I agree about Charles Willeford greatness. Links with Donald Westlake are multiple. In France Willeford’s Moseley series was initially published with a blurb by Donald Westlake
See also http://dothemath.typepad.com/dtm/a-storyteller-that-got-the-details-right.html
I quote (the paragraph is down the page):
” After he (Donald Westlake) sent me a copy of Charles Willeford’s own typed manuscript of the unpublished Grimhaven, I sent him a thank you note and called it “exceptional.” He wrote back, “It is not just an exception in his oeuvre, but in the world. Those who will be knocked out by it should see it.”
Hey M,
Thanks for that link…interesting to note the Coffin Ed/Digger Jones series by the late great Chester Himes on Westlake’s list of top mysteries. I had forgotten about those having read them a couple of decades ago, but I’d say that Westlake/Stark fans would appreciate them for the humor, weirdness and violence portrayed within as being somewhat akin to the general tone of our beloved DEW, and they mostly take place in Harlem, making a New York connection as well! You can’t go wrong checking out Willeford and Himes!!
Jeff,
very good remark.
it is a small world, the good writers somehow connect.

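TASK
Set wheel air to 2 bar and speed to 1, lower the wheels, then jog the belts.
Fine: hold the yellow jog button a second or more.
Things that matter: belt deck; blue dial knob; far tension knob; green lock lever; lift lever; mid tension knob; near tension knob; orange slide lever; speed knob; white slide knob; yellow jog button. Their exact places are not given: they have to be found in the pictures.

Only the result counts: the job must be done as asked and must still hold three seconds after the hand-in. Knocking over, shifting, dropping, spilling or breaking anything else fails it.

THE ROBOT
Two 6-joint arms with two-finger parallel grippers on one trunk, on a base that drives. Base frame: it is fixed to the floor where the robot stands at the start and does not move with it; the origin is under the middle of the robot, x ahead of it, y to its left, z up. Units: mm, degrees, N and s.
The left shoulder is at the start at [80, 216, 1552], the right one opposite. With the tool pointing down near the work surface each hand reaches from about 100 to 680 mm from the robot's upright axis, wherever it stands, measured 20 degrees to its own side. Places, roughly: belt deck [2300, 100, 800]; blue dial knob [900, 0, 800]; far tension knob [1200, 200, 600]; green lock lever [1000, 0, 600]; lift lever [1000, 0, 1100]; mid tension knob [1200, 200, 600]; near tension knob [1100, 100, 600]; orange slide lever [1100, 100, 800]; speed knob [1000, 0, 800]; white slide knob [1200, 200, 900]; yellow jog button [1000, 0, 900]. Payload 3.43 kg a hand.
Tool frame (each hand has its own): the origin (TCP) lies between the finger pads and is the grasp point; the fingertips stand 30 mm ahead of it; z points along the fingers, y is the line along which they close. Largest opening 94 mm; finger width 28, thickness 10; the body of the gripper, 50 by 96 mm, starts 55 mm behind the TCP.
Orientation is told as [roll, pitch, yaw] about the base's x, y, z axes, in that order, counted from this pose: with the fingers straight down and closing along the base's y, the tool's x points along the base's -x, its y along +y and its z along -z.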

Chester Himes begun its Coffin/Digger serie in France where , broke, he was living. He took the idea from a french publisher who was trying to help him financially. The same publisher published Donald Westlake/Richard Stark. In its 1000+ crime novel publications, he very rarely wrote himself foreword : he did it nonetheless in the 60s for both Himes and Westlake signaling them as great.